Premier Lin Chuan at a Cabinet meeting today highlighted the importance of expanding public day care services for preschool-age children, saying that the government is aiming to increase the percentage of children served by the public day care system from the current 30 percent to 40 percent by 2020.
Briefed by the Ministry of Education (MOE) on a plan to increase public day care services, Lin instructed the MOE to promptly finalize the plan and submit it to the Executive Yuan for approval. He added that while implementing the plan, the MOE should also conduct on-going reviews and raise its targets as needed.
While supporting local authorities to build more nonprofit preschools, the MOE should also take into account the gap between urban and rural development and give local governments leeway to accommodate regional differences, Lin said. He directed the MOE to help and guide local governments to make more idle campus space available to nonprofit preschools.

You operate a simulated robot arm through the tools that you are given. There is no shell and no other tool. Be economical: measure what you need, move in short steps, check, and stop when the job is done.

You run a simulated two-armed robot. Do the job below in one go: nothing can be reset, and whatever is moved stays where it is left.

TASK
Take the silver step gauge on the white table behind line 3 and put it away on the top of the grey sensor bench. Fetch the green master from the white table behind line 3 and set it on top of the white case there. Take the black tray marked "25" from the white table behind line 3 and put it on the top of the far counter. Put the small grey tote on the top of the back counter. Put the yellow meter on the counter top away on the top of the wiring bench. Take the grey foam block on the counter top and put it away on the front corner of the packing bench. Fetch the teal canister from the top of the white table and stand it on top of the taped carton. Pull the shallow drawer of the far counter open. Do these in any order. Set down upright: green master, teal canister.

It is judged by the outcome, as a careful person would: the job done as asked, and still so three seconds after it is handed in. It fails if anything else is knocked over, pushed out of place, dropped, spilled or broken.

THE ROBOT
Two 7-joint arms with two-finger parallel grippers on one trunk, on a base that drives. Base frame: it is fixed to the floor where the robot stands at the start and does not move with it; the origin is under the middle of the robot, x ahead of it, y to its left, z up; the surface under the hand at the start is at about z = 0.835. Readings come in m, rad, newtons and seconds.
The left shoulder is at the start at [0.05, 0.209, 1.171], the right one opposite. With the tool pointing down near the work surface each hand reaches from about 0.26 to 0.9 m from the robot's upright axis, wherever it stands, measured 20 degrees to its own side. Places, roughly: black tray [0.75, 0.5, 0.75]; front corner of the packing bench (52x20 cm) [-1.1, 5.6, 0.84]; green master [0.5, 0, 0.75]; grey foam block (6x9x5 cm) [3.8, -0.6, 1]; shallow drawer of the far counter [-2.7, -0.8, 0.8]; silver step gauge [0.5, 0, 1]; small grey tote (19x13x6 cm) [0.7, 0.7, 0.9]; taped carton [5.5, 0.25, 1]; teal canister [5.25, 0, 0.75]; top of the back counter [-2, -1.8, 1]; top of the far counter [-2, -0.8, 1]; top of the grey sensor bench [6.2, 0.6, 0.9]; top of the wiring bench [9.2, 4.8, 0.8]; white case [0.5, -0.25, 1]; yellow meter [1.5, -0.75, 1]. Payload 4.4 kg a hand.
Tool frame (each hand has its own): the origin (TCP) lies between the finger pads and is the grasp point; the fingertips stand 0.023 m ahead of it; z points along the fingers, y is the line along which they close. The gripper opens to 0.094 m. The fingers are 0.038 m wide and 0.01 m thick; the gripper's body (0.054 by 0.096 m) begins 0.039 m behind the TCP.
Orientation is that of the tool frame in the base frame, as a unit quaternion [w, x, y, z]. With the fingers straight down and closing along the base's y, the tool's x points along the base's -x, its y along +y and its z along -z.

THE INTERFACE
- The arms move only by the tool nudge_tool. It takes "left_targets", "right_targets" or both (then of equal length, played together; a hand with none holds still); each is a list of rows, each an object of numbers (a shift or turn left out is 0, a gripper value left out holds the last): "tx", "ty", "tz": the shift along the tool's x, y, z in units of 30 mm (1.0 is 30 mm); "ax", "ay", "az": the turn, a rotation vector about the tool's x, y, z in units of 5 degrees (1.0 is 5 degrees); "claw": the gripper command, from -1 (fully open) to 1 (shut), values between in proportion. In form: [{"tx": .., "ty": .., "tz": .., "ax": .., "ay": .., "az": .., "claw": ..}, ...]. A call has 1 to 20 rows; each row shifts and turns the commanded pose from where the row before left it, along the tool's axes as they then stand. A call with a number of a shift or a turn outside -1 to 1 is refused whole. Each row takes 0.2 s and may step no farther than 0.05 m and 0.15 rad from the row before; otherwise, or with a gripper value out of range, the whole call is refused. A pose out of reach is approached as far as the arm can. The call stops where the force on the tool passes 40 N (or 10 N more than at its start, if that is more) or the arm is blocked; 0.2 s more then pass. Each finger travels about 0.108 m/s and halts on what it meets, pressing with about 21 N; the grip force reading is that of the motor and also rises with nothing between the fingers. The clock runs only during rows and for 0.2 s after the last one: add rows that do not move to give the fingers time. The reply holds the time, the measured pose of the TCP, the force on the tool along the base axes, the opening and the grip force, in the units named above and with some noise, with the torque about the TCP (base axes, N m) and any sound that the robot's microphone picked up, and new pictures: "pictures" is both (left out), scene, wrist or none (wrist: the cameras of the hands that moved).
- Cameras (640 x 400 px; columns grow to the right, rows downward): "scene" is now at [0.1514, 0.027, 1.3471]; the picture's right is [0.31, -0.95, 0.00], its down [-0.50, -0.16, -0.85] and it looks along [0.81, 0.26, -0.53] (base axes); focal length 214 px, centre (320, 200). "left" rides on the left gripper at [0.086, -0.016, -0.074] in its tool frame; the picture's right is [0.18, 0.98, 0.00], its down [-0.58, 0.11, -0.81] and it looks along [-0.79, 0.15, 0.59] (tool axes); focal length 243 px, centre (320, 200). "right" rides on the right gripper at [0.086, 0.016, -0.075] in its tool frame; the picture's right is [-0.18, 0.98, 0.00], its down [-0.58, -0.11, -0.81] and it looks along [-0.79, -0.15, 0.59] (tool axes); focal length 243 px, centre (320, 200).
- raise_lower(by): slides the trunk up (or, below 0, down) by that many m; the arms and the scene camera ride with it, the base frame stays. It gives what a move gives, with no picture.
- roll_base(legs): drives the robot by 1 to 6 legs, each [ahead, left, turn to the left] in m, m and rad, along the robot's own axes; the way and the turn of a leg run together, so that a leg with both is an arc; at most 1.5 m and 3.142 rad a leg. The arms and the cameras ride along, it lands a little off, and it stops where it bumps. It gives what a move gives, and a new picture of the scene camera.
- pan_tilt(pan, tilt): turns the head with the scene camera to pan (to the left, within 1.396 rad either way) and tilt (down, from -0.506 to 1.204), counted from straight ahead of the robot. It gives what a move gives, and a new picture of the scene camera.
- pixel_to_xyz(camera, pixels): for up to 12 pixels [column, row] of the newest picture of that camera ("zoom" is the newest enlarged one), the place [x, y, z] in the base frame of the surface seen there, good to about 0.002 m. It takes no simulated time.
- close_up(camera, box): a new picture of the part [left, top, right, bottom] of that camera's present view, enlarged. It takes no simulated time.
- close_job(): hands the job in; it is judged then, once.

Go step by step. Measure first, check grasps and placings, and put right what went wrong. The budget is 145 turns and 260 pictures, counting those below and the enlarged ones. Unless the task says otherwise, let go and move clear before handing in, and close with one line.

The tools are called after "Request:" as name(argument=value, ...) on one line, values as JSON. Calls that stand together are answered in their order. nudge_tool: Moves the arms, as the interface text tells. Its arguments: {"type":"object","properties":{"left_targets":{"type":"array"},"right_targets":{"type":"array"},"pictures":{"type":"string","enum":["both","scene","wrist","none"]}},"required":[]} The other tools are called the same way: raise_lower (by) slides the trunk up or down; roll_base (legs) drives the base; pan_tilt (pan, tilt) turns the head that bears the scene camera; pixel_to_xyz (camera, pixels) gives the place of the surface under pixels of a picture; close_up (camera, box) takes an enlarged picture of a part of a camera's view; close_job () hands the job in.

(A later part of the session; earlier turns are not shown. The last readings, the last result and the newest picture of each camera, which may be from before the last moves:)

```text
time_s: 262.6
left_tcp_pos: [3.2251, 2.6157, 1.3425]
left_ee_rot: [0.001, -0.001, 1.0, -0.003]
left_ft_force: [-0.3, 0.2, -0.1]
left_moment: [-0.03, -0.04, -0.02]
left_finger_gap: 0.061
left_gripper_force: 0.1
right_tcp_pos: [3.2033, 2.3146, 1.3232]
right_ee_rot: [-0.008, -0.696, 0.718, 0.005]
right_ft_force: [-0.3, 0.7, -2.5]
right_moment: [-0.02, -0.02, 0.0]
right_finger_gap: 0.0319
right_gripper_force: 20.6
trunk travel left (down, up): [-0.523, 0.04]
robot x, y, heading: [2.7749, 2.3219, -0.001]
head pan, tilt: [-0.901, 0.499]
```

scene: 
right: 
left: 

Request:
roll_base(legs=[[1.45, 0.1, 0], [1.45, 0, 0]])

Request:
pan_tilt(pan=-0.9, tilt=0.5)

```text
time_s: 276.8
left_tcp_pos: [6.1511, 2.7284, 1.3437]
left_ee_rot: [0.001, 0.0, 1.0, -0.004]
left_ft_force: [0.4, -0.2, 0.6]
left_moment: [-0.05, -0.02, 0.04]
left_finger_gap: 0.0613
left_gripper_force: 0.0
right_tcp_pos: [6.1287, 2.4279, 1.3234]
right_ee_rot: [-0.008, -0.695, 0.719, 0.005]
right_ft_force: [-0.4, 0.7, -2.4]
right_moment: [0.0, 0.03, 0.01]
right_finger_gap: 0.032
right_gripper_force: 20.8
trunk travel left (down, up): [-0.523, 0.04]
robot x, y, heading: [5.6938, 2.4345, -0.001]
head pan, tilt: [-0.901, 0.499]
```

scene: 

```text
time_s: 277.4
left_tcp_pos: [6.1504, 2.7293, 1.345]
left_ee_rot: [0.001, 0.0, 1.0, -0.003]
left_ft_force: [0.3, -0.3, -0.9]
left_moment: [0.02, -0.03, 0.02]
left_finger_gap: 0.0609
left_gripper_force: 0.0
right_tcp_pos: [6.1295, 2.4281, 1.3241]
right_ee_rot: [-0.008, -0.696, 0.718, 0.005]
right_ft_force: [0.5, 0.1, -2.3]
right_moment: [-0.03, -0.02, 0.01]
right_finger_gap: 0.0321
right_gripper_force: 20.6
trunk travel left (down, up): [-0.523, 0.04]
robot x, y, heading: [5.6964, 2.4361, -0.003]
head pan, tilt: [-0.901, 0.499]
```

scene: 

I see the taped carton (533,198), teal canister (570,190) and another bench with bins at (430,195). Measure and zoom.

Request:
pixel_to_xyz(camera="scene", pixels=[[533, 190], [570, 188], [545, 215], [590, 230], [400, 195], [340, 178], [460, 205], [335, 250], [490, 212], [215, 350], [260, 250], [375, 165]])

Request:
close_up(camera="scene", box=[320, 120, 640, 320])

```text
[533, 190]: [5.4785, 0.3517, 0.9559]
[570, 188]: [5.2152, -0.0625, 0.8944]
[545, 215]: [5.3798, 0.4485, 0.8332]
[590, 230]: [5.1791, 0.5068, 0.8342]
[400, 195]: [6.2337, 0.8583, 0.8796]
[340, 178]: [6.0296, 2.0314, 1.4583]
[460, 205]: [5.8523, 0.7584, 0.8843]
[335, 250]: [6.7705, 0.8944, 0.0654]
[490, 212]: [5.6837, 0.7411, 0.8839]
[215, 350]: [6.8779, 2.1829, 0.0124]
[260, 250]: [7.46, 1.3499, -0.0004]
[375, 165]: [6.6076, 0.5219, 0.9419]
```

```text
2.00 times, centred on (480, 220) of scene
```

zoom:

The growth in public day care services in the future will inevitably impact private, for-profit preschools, so the government will devise ways to provide sufficient incentives to transform private preschools and make them part of the public day care system. The government will encourage those that continue to operate privately to offer higher salaries to attract quality teaching staff, provide affordable services, and better serve the needs of the public.
The MOE’s target is for 40 percent of children to have access to public day care services. The government will inventory and release unused public space, amend related regulations, and earmark a NT$6.2 billion (US$196.95 million) budget to help local authorities add 1,000 public day care classes between 2017 and 2020, primarily in nonprofit preschools and supplemented by public preschools. Parents will be assured of more affordable quality public day care services, with married women—traditionally the family’s chief child care provider—able to return to work, thus increasing female participation in the work force.
The MOE said the program to expand public day care services will create over 2,000 jobs for those aspiring to become preschool teachers or child care providers. The MOE also looks to run a pilot project to form partnerships with quality private preschools that would offer tuition fee discounts for a certain number of children from disadvantaged households. This will integrate the resources of public and private preschools in ways that benefit both the schools and the public.
The Ministry of Health and Welfare is also providing comprehensive support to increase the number of child care workers, match unemployed child care workers with parents in need, shore up child care provider salaries by providing subsidies, ensuring transparent pricing and setting up a management mechanism, and reducing parents’ financial burden to increase their willingness to employ child care workers. The goal is to ensure that parents can balance their childrearing and job responsibilities by creating a professional, trustworthy and safe child care system.